É comum achar que Luxo Jr., o curta da “lampadinha” de 1986, é o primeiro da Pixar, mas ainda que tecnicamente seja, já que foi o primeiro a ver a luz do dia sob a marca Pixar, ainda em sua primeira versão, The Adventures of André and Wally B. é o verdadeiro primeiro passo do que viria a se tornar uma incrível fábrica de sonhos, passo esse criado não pela arte, mas para mostrar o potencial dos computadores desenvolvidos pela empresa. Ainda como The Graphics Group, uma divisão experimental da Lucasfilm, o curta é, como basicamente todos que se seguiram, um experimento em animação em computação gráfica, ainda dando seus primeiros passos, com o objetivo de vender máquinas e software.

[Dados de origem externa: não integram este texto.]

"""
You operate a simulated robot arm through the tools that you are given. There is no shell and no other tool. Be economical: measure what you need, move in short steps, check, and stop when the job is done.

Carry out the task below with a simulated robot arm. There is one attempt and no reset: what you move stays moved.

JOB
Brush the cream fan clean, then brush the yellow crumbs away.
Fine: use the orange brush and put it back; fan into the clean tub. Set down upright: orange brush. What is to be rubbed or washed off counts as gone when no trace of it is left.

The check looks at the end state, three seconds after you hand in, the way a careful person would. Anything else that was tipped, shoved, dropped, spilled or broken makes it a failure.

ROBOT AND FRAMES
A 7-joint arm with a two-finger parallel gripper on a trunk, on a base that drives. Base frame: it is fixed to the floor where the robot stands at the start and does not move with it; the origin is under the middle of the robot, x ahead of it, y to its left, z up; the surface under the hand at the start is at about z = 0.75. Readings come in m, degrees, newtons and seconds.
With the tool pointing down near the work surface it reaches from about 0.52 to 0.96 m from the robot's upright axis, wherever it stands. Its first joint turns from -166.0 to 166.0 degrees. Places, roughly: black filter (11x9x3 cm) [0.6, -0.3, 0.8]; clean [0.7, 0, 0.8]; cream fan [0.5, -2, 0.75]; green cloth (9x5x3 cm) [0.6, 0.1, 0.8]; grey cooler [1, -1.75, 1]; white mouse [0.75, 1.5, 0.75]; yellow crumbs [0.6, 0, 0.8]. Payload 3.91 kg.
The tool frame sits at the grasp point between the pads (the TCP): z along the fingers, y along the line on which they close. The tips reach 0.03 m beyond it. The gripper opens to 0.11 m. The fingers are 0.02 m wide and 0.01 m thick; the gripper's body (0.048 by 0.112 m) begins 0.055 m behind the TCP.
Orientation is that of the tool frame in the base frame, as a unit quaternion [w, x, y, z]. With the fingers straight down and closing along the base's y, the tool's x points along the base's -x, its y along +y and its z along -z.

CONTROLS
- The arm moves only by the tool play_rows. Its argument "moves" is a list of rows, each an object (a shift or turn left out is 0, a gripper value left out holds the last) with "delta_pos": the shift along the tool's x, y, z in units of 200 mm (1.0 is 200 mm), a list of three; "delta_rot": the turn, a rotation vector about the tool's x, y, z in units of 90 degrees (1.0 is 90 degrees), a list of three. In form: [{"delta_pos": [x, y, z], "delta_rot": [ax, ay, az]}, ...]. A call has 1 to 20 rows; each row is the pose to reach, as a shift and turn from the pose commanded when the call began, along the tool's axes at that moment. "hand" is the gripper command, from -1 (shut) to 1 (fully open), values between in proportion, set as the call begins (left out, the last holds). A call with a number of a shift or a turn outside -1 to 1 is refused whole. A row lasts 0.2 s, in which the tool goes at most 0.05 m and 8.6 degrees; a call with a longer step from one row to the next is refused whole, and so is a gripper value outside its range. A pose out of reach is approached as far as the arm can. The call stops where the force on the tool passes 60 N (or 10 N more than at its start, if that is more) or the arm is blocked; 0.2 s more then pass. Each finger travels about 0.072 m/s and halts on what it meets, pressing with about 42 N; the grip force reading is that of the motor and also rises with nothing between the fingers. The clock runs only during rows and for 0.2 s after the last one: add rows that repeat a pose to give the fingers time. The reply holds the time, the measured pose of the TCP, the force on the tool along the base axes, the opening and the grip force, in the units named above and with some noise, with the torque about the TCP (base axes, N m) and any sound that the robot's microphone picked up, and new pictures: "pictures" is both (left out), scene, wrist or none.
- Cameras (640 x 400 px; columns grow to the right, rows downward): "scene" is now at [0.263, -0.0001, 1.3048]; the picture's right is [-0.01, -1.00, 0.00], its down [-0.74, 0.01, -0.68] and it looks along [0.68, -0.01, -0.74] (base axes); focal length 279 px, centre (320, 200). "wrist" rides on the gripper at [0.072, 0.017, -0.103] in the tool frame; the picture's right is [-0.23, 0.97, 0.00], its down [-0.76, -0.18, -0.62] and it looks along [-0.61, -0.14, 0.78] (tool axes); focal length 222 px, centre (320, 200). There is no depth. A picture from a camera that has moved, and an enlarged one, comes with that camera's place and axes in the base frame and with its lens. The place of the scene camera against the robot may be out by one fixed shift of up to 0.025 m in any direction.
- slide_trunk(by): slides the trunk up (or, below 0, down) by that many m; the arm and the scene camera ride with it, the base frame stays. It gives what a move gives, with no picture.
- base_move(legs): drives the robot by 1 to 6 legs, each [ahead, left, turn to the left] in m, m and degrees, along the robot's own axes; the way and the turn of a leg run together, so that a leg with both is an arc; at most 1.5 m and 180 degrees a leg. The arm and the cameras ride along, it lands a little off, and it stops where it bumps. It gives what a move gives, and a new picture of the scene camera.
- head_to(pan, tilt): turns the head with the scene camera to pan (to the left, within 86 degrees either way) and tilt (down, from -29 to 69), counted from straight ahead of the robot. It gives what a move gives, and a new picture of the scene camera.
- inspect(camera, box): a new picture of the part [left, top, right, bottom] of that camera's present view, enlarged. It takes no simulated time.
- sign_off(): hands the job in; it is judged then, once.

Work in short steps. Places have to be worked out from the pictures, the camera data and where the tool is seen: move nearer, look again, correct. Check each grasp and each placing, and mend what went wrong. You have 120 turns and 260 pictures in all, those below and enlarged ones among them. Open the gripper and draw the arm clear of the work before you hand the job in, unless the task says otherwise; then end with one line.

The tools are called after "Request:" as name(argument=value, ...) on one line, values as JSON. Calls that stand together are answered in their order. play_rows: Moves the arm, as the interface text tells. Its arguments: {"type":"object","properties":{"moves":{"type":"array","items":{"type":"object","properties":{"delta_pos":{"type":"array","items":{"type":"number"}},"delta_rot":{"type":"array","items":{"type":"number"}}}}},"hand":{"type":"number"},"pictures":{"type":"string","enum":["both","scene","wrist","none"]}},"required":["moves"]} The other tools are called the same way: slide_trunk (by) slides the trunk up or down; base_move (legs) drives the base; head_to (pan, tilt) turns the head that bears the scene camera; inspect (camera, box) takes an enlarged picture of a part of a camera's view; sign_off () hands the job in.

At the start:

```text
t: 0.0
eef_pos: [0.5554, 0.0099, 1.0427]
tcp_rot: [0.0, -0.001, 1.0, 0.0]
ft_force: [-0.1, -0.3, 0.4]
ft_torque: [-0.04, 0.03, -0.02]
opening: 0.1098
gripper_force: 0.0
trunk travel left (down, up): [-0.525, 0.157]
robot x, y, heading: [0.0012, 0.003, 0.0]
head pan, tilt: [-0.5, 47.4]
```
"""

Apesar de o diretor e roteirista ser Alvy Ray Smith, a verdadeira grande cabeça por trás é mesmo a de John Lasseter, responsável pela fagulha criativa e creditado como o animador desses dois minutos que, à época, foram absolutamente revolucionários. Contando a história de uma simpática inimizade entre o humanoide André (nome retirado do fantástico Meu Jantar com André, de Louis Malle) com a abelha Wally B., o curta não tem um roteiro propriamente dito, não passando de uma breve gag em que o primeiro tenta enganar o segundo e foge, somente para ser ferroado pelo inclemente inseto.

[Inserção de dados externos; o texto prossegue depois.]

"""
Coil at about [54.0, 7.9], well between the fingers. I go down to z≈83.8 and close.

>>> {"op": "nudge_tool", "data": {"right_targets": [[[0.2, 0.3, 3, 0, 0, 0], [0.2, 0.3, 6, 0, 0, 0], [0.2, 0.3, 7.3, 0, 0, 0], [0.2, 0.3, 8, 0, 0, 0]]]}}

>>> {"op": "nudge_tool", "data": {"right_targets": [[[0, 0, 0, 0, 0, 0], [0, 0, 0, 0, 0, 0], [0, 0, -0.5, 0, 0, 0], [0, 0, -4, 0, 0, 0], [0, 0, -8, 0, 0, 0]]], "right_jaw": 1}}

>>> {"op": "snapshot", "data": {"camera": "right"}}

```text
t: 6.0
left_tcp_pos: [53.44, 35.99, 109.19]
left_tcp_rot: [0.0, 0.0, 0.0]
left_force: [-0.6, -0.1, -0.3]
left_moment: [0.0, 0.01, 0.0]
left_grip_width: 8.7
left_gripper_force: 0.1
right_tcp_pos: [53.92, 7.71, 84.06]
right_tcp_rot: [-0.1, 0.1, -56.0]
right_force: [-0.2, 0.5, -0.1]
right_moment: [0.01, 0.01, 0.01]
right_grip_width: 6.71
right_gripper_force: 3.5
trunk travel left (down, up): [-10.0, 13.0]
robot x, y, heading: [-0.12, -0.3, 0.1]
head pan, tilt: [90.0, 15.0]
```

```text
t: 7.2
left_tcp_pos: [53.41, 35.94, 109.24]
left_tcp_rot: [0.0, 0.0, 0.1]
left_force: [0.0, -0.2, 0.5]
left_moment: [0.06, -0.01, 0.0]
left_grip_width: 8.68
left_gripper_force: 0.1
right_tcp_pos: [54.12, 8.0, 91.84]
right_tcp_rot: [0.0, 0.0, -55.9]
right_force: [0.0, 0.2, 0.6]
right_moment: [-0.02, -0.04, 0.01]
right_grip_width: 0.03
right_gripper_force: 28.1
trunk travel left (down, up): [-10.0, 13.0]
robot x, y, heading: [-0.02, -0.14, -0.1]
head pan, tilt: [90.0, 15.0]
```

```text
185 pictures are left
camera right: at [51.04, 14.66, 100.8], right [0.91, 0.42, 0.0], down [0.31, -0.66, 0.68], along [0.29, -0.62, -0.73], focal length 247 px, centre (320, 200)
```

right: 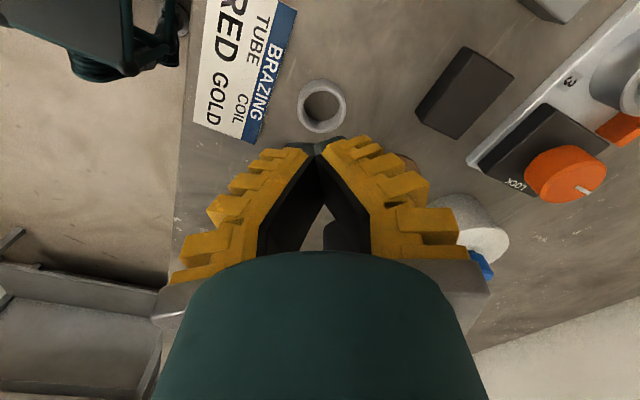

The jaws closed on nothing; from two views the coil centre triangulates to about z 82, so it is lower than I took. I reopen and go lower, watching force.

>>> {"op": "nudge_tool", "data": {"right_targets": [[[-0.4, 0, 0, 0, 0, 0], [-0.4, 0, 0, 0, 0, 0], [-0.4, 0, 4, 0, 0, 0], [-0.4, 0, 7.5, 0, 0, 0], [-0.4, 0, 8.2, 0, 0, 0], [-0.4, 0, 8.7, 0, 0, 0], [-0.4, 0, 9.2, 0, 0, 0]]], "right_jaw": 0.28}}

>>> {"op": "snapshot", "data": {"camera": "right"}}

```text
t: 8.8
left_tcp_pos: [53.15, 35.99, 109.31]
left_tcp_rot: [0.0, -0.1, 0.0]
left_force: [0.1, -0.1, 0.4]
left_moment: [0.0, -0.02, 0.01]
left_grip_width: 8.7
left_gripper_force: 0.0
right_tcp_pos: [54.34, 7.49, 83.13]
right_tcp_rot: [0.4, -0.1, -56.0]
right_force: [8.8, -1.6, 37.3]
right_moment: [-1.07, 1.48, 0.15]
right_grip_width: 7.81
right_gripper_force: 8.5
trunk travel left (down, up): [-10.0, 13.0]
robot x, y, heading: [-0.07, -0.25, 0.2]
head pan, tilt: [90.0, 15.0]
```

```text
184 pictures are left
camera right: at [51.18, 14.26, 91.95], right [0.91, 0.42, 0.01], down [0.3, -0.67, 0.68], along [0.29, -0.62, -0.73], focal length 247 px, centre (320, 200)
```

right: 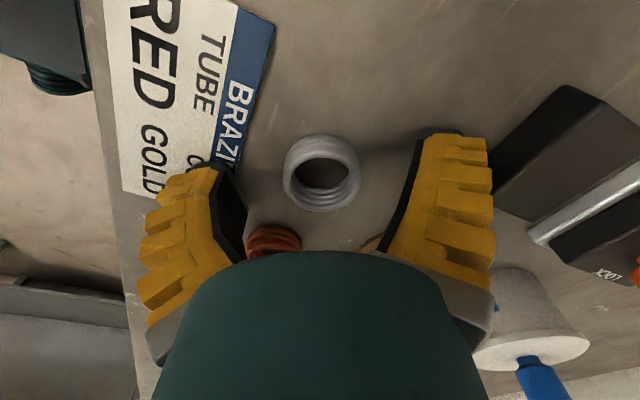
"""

A grande revolução está na primeira utilização do chamado motion blur em computação gráfica, que funde as imagens em uma imagem “embaçada” contínua e o uso de cores vibrantes que imitam quadros de Maxfield Parrish e mostram todo o poder da inventividade que viria a ser a Pixar. Foi também o desenho que mostrou que a computação gráfica definitivamente não estava mais confinada à figuras geométricas, já que os dois personagens são perfeitamente arredondados.

Claro que, julgado sob o olhar de hoje em dia, acostumado com um bombardeio de computação gráfica, o curta não impressionará, mas uma breve viagem mental no tempo fará o queixo de qualquer um cair. Um começo brilhante para a meteórica ascensão desse excepcional estúdio.

Direção: Alvy Ray Smith
Roteiro: Alvy Ray Smith
Duração: 2 min.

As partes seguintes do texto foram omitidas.